Son Irena Sendler y Merçè Sala. La primera murió a los 98 años, la segunda de forma mucho más prematura, con 65. Este primer post está dedicado a Irena, a la cual he dibujado con ternura y con todo el respeto del que he sido capaz.
Irena Sendler murió en el asilo polaco donde vivía, después de salvar a más de 2.500 niños judíos durante la segunda guerra mundial y de vivir una vida sin notoriedad pública bajo el régimen comunista. Irónicamente, fue un grupo de estudiantes americanos los que descubrieron su historia, ya caído el telón de acero, y su valentía junto con algunos detalles muy apropiados para el show business han hecho que Hollywood prepare una película sobre su vida: Fue descubierta, condenada a muerte y salvada cuando era conducida al patíbulo por un oficial nazi unido a la resistencia polaca. Me pregunto hasta que punto detalles como ése han influido en la decisión de trasladar su historia al cine.

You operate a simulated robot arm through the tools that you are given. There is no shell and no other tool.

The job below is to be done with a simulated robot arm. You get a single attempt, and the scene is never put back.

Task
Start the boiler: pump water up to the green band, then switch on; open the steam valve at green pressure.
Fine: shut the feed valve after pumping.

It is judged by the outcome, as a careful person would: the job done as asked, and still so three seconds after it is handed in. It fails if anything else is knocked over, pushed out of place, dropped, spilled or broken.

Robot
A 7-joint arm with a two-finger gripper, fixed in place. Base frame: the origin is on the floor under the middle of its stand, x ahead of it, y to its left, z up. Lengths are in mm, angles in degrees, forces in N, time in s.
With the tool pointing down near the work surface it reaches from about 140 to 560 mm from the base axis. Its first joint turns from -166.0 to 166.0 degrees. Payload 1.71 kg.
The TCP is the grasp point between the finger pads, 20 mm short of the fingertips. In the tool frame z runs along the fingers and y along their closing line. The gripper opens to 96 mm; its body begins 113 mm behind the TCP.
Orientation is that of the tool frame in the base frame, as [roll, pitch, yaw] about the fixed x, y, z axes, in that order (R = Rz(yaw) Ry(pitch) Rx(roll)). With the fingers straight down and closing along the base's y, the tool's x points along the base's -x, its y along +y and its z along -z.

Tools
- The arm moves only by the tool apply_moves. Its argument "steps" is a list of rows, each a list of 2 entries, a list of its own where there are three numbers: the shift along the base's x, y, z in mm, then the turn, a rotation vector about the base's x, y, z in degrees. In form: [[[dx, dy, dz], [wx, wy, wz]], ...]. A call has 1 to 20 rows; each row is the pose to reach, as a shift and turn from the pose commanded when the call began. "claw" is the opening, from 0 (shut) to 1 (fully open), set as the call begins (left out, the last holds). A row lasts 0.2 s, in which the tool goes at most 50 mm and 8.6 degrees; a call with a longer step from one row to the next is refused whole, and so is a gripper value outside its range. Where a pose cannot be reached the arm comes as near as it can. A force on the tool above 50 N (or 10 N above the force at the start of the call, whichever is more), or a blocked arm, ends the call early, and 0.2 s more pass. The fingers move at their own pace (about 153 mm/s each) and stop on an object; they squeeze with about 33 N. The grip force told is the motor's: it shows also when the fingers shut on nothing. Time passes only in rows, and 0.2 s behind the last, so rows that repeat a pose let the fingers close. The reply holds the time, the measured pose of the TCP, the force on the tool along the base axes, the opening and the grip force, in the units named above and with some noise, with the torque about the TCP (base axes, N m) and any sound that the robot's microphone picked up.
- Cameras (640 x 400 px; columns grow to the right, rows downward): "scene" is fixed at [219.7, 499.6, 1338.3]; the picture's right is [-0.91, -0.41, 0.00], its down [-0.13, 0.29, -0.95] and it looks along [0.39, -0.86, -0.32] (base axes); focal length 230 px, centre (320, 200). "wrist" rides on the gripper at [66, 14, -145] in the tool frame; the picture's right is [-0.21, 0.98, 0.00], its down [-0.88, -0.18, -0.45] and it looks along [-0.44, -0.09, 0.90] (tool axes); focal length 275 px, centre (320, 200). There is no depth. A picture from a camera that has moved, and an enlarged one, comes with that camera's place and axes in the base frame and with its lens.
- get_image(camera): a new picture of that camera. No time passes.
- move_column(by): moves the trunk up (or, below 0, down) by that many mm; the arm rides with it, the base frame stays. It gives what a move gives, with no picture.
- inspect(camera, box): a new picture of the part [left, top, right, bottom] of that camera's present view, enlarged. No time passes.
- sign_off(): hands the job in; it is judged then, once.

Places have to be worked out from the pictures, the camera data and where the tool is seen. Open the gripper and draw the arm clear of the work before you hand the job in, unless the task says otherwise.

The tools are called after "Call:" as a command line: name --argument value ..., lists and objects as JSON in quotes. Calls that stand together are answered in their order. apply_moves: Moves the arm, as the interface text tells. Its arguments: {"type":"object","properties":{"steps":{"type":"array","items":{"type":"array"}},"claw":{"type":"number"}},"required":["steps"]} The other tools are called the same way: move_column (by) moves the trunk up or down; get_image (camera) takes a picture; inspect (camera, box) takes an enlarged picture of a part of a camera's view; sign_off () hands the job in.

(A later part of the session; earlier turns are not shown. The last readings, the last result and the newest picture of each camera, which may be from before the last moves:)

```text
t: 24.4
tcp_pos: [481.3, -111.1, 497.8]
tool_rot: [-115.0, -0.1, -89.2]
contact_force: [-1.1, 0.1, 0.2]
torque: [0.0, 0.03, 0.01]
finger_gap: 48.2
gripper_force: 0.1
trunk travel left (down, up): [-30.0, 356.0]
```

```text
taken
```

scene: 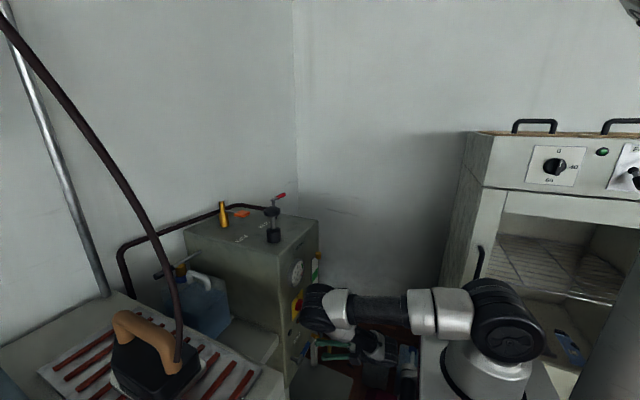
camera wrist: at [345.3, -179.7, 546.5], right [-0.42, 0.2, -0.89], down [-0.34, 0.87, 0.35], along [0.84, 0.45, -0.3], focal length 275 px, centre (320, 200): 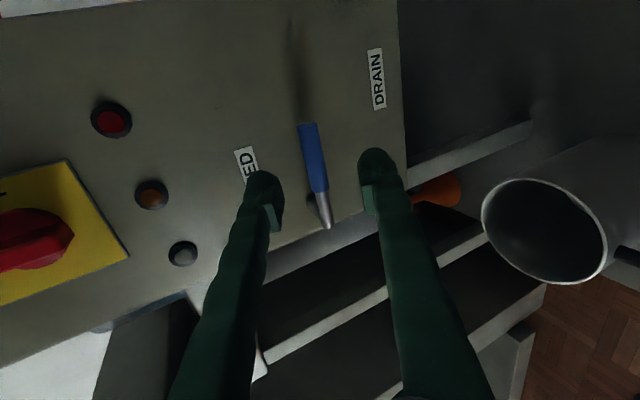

A veces, deslumbrada por las historias de coraje que me llegan entre líneas dedicadas a los conflictos bélicos de este siglo, me he planteado si la valentía se alimenta de las dificultades de los tiempos que te toca vivir. En una sociedad descafeinada es muy difícil ser un héroe. Pero sin duda mi afirmación es injusta, puesto que durante los pasados conflictos fueron muchos los que traicionaron sus creencias y salvaguardaron lo que pudieron entre los pedazos de una vida rota, y pocos los que arriesgaron su vida por hacer lo que creían justo. Ella fue uno de ellos.
Irena trabajó como enfermera en el gueto polaco de Varsovia, y sacaba a los niños para alojarlos en casas de familias católicas. Visité hace ya años el barrio que se levanta donde estuvo el gueto, un barrio que es memoria viva de los horrores del holocausto, donde cada piedra parece no querer desprenderse de un halo de perversidad que aún impregna la atmósfera, enrareciendo el humor de los pocos visitantes que pasean por sus calles. No sé si habrá cambiado, pero en la Varsovia que yo visité, 50 años después del holocausto, la memoria del horror estaba aún muy presente.
Me embarga una extraña ternura al ver las últimas fotografías de Irena, con el pelo blanquísimo y una sonrisa permanente. Parece el rostro de una persona afable y en paz. Me gustaría adivinar como veía su vida en retrospectiva, pero tan solo puedo mirar sus ojos vivaces en las fotografías y recordar que, cuando se la calificaba de heroína, se enfadaba. Según ella, tan solo había hecho lo que le habían enseñado, ayudar a quien lo necesitaba. Y así he dibujado a Irena, sus ojos emanando luz y la sonrisa dibujada en sus labios.